Distance and years can soften the edges enough for people to speak honestly about what was going on backstage, so sometimes it takes a few decades for the best stories to surface. Whether it’s a hungry author digging for the truth or an artist who finally wants to get their side of the story out there, these books put you in the minds of the people who were there. If you’ve read something you think belongs on this list, drop us a line at email@example.com
It’s impossible not to put at the top of the list. While the Nobel committee probably went too far when they gave him the prize for literature, this book rises above the rock memoir label into the realm of literature. If you haven’t read Bob Dylan’s Chronicles yet do yourself a favor, just remember to savor it because you only get one first time!
There aren’t many settings in rock history more romantic than the Hotel Chelsea in the late 60s. Lucky for us, Patti Smith has given us a window into that world. Not only that, but it includes a front row seat for one of the most tragic and beautiful romances of a generation AND the beginnings of the punk rock movement. Just Kids exists in at the intersection of all kinds of wonderful. Oh, and it got the National Book award, so y’know, the writing probably isn’t bad either…
If you’re a fan of R.E.M., Sonic Youth, Fugazi, The Replacements, or Husker Dü you need to put down whatever you’re reading right this second and pick up this book. If you’re a Nirvana or Pearl Jam fan you need to read this to understand the history that made their success possible. If neither of the previous sentences apply to you, you are the person MOST in need of this book. Michael Azerrad’s Our Band Could Be Your Life chronicles a decade in the underground indie scene during the Reagan years. Pick any contemporary band and chances are high that they’ll cite one of the bands mentioned in this book as one of their big influences. It’s hard to overstate how thoroughly this movement shaped contemporary American culture. Be careful though–it may make you want to go find a mosh pit and/or start a band of your own.
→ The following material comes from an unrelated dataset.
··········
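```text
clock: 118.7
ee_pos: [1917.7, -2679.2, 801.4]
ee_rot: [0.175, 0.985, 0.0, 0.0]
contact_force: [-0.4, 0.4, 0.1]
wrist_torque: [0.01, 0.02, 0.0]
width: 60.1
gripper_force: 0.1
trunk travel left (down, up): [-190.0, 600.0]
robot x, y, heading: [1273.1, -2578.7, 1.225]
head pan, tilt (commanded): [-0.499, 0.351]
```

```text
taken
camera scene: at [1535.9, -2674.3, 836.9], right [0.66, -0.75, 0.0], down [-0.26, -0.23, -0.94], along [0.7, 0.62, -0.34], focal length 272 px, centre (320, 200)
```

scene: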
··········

Come for the story of how soul music grew out of the post-war gospel choirs, stay for the unimaginable scenes you never knew existed. One such example: during this period in the south, black musicians toured in a single revue that moved through the smaller music venues. (Those venues tended to serve chitlins, hence the tour was dubbed “the chitlin’ circuit). Practically this means, if you were in the south in the 1950s you could have gone to ONE show and seen Sam Cooke, James Brown, Solomon Burke, and Jackie Wilson play one after the other, trying to outdo each other. Peter Guralnick’s Dream Boogie: The Triumph of Sam Cooke is loaded with surprises like that, once you taste of a few of these nuggets you’ll wonder how you ever lived without them. Incidentally, we challenge you to try and read this book without listening to Sam Cooke’s live album One Night Stand more than 20 times.